**Given instruction**.
What follows is a listing. Return every line of it exactly.

--- Available data ---

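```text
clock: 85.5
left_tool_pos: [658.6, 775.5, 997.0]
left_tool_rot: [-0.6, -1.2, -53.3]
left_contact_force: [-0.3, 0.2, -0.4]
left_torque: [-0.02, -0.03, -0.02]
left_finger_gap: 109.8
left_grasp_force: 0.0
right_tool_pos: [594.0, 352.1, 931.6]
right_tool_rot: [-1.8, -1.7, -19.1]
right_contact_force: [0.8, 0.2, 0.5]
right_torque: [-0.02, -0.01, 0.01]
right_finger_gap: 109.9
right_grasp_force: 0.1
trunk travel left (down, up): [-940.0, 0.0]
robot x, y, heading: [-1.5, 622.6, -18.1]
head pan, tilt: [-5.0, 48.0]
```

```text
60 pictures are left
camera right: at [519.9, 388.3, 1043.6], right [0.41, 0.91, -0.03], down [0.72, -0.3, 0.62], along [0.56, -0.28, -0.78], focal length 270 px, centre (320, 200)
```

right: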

---

**Written response**.
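```text
clock: 85.5
left_tool_pos: [658.6, 775.5, 997.0]
left_tool_rot: [-0.6, -1.2, -53.3]
left_contact_force: [-0.3, 0.2, -0.4]
left_torque: [-0.02, -0.03, -0.02]
left_finger_gap: 109.8
left_grasp_force: 0.0
right_tool_pos: [594.0, 352.1, 931.6]
right_tool_rot: [-1.8, -1.7, -19.1]
right_contact_force: [0.8, 0.2, 0.5]
right_torque: [-0.02, -0.01, 0.01]
right_finger_gap: 109.9
right_grasp_force: 0.1
trunk travel left (down, up): [-940.0, 0.0]
robot x, y, heading: [-1.5, 622.6, -18.1]
head pan, tilt: [-5.0, 48.0]
```

```text
60 pictures are left
camera right: at [519.9, 388.3, 1043.6], right [0.41, 0.91, -0.03], down [0.72, -0.3, 0.62], along [0.56, -0.28, -0.78], focal length 270 px, centre (320, 200)
```

right: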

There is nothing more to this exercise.